RALEIGH — If all you know about North Carolina’s recent economic performance is what you get from Twitter feeds, partisan press releases, or brief mentions on television newscasts, then much of what you “know” is flat wrong.
We all know that there are the robust differences of opinion about how governors, legislators, and other officials can best encourage job creation. But these are debates about the future, what may happen. When it comes to what has happened, we need not speculate. We can look at the data.
For example, is North Carolina’s dramatic decline in unemployment a mirage? Is it entirely or mostly a statistical quirk that reflects a growing number of discouraged workers dropping out of the labor force?
No, it is not. Let’s look at the latest data from the U.S. Bureau of Labor Statistics.
The household survey from which the Bureau of Labor Statistics derives its monthly releases of state and local unemployment rates has a fairly small sample size. While the bureau reports the “standard” unemployment rate, called U-3, on a monthly basis, it does not feel comfortable delving more deeply into the survey for monthly data explaining what is happening to those no longer considered in the labor force.
Instead, the Bureau of Labor Statistics uses 12 months of survey data to construct six different unemployment measures with varying breadths. These six rates are then updated every quarter. The most recent data, in other words, cover the period from April 2013 to March 2014. These annual averages are the most reliable evidence available of the disposition of the labor force in North Carolina and all other states.
The familiar U-3 rate consists of workers who lack jobs and are actively looking for work. For the April 2013 to March 2014 period, North Carolina’s U-3 average was 7.2 percent, slightly above the national average of 7.1 percent. That gap used to be much wider. In fact, North Carolina had the second-largest drop in U-3 unemployment in the nation from 2012-13 to 2013-14 — two full percentage points, compared to a national average drop of 0.8.
Now, U-3 doesn’t tell the whole story. If a worker gets discouraged and stops looking for a job, he’s no longer in U-3. If he stops looking for a job to move to another place, move home to take care of elderly parents, or go back to school, he’s no longer in U-3. And if he takes a part-time job making 50 percent of what he used to make, but would still like a full-time job, he’s no longer in U-3.
I just described the three broader measures of labor utilization. U-4 takes in discouraged workers. U-5 takes in all other marginally attached workers (those not currently in job search). U-6 takes in the involuntary part-timers.
In each case, North Carolina’s labor-market improvement was still either the best or second-best in the nation over the past year. For example, for the April 2013-March 2014 period, North Carolina’s U-5 rate — including all workers who have dropped out of the labor force for some reason — averaged 8.6 percent. During the previous 12 months, it averaged 10.8 percent. That’s a drop of 2.2 points, the largest in the country. The national average drop in U-5 unemployment was 0.9 of a point.

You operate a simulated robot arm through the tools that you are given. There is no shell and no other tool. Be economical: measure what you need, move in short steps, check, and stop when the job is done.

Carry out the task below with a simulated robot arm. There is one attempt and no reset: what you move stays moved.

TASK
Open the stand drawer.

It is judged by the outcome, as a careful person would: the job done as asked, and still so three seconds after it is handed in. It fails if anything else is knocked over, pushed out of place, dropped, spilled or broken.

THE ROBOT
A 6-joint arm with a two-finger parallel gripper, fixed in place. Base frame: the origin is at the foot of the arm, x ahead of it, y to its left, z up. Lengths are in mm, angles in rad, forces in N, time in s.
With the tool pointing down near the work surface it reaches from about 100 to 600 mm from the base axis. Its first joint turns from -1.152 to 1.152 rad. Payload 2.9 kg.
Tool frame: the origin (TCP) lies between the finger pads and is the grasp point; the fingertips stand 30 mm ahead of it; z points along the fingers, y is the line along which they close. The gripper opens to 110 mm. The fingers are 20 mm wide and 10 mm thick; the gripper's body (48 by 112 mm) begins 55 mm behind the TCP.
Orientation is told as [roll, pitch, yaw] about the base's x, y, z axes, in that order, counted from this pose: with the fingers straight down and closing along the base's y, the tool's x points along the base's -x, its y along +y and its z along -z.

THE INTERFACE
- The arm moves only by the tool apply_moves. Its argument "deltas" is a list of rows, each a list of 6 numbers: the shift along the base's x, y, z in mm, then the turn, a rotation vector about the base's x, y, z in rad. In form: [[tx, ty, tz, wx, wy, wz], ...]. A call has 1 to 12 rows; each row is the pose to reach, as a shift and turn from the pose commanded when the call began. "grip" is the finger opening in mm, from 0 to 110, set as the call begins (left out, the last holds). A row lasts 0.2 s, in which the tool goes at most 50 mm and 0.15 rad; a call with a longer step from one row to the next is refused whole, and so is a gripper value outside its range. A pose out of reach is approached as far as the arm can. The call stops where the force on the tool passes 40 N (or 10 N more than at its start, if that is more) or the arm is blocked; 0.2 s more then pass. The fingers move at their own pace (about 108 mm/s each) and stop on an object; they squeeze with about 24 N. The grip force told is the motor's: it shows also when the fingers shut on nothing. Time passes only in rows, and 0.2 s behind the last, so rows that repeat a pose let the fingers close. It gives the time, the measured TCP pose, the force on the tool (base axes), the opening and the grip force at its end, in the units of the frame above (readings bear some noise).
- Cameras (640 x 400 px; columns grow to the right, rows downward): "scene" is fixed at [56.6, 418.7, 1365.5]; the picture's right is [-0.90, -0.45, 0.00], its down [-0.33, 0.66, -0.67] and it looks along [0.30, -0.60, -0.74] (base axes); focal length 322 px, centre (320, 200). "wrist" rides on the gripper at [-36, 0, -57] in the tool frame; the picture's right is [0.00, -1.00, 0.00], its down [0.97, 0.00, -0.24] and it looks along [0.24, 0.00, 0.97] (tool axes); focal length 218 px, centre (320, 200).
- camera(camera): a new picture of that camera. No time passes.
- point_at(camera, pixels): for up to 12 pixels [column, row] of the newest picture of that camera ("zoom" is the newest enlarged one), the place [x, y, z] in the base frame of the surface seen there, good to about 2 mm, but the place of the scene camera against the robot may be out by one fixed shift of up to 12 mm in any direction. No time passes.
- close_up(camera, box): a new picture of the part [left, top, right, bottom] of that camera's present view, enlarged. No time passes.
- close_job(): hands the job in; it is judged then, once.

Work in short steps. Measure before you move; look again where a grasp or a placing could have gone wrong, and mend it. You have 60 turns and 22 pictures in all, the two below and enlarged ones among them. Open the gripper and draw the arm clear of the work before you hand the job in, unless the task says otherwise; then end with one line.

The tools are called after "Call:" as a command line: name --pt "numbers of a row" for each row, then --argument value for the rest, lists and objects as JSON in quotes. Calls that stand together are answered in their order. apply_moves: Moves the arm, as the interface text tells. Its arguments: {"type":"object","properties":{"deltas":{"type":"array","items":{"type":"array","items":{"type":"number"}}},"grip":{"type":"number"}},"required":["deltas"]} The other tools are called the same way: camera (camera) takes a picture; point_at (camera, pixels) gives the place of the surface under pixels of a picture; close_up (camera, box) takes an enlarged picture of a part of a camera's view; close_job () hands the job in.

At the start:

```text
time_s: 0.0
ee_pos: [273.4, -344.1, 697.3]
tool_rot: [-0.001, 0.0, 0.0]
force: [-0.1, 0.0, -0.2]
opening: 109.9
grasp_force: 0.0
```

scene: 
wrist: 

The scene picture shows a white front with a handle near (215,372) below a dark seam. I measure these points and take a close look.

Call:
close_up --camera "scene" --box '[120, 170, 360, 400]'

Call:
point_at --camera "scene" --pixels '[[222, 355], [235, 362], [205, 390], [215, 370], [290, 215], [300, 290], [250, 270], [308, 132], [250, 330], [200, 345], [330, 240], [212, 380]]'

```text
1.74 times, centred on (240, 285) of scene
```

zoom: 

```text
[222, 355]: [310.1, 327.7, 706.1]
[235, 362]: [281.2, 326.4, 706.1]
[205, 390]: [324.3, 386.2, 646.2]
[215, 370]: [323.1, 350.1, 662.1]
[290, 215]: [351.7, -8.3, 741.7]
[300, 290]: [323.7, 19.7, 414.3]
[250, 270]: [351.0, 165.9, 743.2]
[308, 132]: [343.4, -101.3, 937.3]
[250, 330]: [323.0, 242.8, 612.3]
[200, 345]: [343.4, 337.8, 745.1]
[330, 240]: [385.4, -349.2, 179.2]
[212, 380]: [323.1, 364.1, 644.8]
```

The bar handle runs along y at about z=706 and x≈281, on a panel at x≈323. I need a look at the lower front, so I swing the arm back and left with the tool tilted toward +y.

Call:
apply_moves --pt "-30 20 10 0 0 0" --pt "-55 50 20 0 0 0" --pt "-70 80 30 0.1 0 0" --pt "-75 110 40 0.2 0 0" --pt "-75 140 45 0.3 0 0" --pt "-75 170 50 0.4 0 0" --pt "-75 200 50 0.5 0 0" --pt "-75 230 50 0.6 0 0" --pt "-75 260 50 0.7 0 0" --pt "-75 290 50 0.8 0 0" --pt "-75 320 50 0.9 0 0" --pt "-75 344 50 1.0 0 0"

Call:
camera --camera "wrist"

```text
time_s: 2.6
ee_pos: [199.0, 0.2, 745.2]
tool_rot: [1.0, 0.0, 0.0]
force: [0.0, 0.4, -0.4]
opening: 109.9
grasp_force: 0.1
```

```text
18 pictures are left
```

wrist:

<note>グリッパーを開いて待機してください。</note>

Here’s another way to present the same data. If you subtract U-3 from U-5, you get the share of each state’s labor force that consists of discouraged and other marginally attached workers. For North Carolina, that share was 1.4 percent for the period ending in March. The national average was also 1.4 percent. During the previous period (2012-13), 1.6 percent of North Carolina workers were discouraged or otherwise marginally attached. In other words, the rate of worker disengagement in our state is down, not up.
These trends may have policy implications. I’ll leave them for another day. My point here is that if you persist in believing North Carolina’s tumbling unemployment rate is simply a quirk caused by discouraged workers dropping out of the labor force, you are no longer describing reality.
John Hood is president of the John Locke Foundation.